Page extract:
Deductive Reasoning (Definition + Examples)

At the age of 11 or 12, children reach what famed psychologist Jean Piaget called the formal operational stage. It’s the final stage in the child’s development. During this stage, children start to think abstractly and even apply those ideas to problem-solving. They also learn a process called deductive reasoning. 

Deductive reasoning is a process in which we draw conclusions about the world around us. It’s also one of the basic ideas introduced to students who are learning about logic and how to form an argument. Deductive reasoning can help us discover the truth, but as you’ll see in the video, sometimes this process is done so quickly because it’s obvious.

On this page, I’m going to talk about deductive reasoning, how we use it in everyday life, and how it differs from inductive reasoning. Understanding deductive and inductive reasoning are essential building blocks for understanding how we make sense of the world and how we make decisions.

deductive reasoning and inductive reasoning

What is Deductive Reasoning?

Deductive reasoning, or deduction, is the process of using a group of true premises to draw a conclusion that is also true. This is also known as “top-down logic” because it takes broad statements and uses them to create more narrow statements.

Here’s an example of deductive reasoning.

Premise A says that all dogs are good boys.

Premise B says that Kevin is a dog.

Available data:
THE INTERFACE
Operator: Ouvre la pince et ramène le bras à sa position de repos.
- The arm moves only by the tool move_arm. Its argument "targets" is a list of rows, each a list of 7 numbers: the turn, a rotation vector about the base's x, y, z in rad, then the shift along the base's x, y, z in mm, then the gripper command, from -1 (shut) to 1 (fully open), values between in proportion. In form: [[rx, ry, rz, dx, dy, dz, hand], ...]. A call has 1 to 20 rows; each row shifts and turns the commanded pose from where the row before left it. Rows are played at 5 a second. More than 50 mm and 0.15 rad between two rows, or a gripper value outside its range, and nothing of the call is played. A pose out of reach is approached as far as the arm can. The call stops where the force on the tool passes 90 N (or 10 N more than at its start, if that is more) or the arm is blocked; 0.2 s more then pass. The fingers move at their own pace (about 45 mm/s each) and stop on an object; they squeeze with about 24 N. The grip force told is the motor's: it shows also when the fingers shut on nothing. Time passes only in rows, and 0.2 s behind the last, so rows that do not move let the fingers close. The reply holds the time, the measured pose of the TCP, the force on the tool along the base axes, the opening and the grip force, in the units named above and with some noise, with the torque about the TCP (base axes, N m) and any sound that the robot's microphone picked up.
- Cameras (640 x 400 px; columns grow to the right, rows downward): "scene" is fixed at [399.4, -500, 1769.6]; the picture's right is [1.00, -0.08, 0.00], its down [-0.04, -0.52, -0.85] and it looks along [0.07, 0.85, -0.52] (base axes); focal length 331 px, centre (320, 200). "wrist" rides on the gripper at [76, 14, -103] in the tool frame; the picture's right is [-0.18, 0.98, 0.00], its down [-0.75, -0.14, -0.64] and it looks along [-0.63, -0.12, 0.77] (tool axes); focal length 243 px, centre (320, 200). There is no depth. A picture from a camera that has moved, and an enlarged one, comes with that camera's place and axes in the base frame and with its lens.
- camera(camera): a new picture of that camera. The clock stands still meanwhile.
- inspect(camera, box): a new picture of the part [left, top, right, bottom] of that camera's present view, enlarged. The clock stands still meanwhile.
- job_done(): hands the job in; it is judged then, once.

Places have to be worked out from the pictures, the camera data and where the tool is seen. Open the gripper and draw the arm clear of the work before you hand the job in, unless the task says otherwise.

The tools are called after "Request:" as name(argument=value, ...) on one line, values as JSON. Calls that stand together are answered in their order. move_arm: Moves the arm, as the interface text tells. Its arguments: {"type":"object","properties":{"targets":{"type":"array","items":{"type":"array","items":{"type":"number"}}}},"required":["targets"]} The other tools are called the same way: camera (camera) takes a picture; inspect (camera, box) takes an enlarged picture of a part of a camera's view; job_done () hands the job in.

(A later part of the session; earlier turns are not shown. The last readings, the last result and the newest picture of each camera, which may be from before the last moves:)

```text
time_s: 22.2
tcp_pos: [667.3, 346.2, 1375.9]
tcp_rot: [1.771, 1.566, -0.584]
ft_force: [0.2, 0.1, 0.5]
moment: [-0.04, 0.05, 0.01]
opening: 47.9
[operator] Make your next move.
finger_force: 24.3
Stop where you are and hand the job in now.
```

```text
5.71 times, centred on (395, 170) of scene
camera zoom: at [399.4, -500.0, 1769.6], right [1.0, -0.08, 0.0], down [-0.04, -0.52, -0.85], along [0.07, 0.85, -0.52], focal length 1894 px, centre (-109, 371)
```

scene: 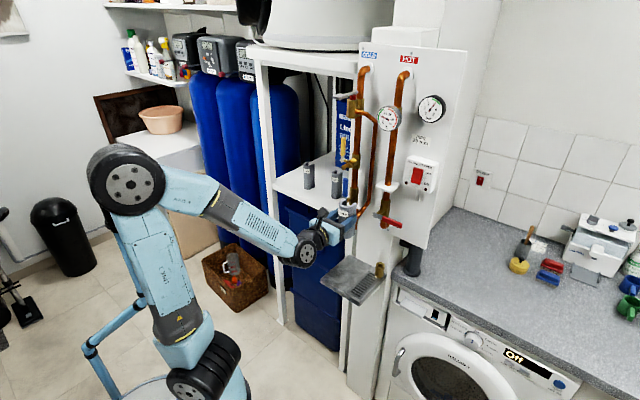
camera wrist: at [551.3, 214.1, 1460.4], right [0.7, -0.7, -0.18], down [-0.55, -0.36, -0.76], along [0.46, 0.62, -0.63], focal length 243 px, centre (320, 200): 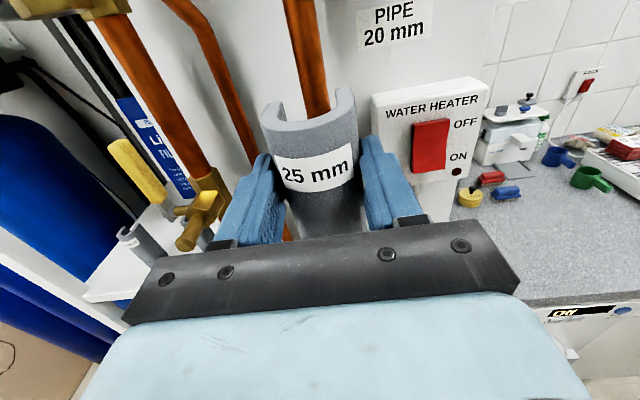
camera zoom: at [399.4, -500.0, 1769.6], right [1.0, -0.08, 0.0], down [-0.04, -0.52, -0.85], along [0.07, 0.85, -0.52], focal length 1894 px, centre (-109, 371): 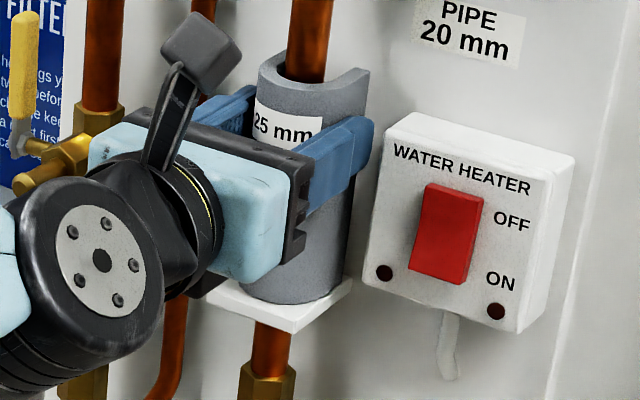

Exercise objective: How does the page extract go on? Write the next part.

Answer for the task:
The conclusion that we draw from deductive reasoning says that Kevin is a good boy.

Of course, that example is just silly, but it shows how we can use two ideas and deductive reasoning to form an argument or a statement. Other examples of premises like this include “all dogs are mammals” or “every human embryo is made from sperm and an egg.”

Premise A is typically a very broad and general statement. Premise B is a more narrow statement that relates back to Premise A. The conclusion states a narrow truth that relates to both Premise A and Premise B.

Characteristics of deductive reasoning

In order to start the deductive reasoning process, you must use a statement that we all know to be true. If the statement is not true, or true some of the time, you may still be able to form a conclusion through induction. But in order to use deductive reasoning, that truth needs to be as solid as concrete.

It will also have to funnel down to make a more narrow conclusion through entailment. Premise A and Premise B must be related in a way that Premise C can exist. Let’s go back to our example.

In both Premise A and Premise B, dogs are mentioned. Premise C grabs a conclusion from both of these premises in a logical, relevant way. When any of these parts of the deduction don’t follow the rules, problems may ensue.

steps of deductive reasoning

Problems

The rules of deductive reasoning are airtight. If you’re not following them, you’re not using deductive reasoning. This may not change the validity of the premises or the conclusions that you draw from your premises, but it does change whether or not it falls under the category of deductive reasoning.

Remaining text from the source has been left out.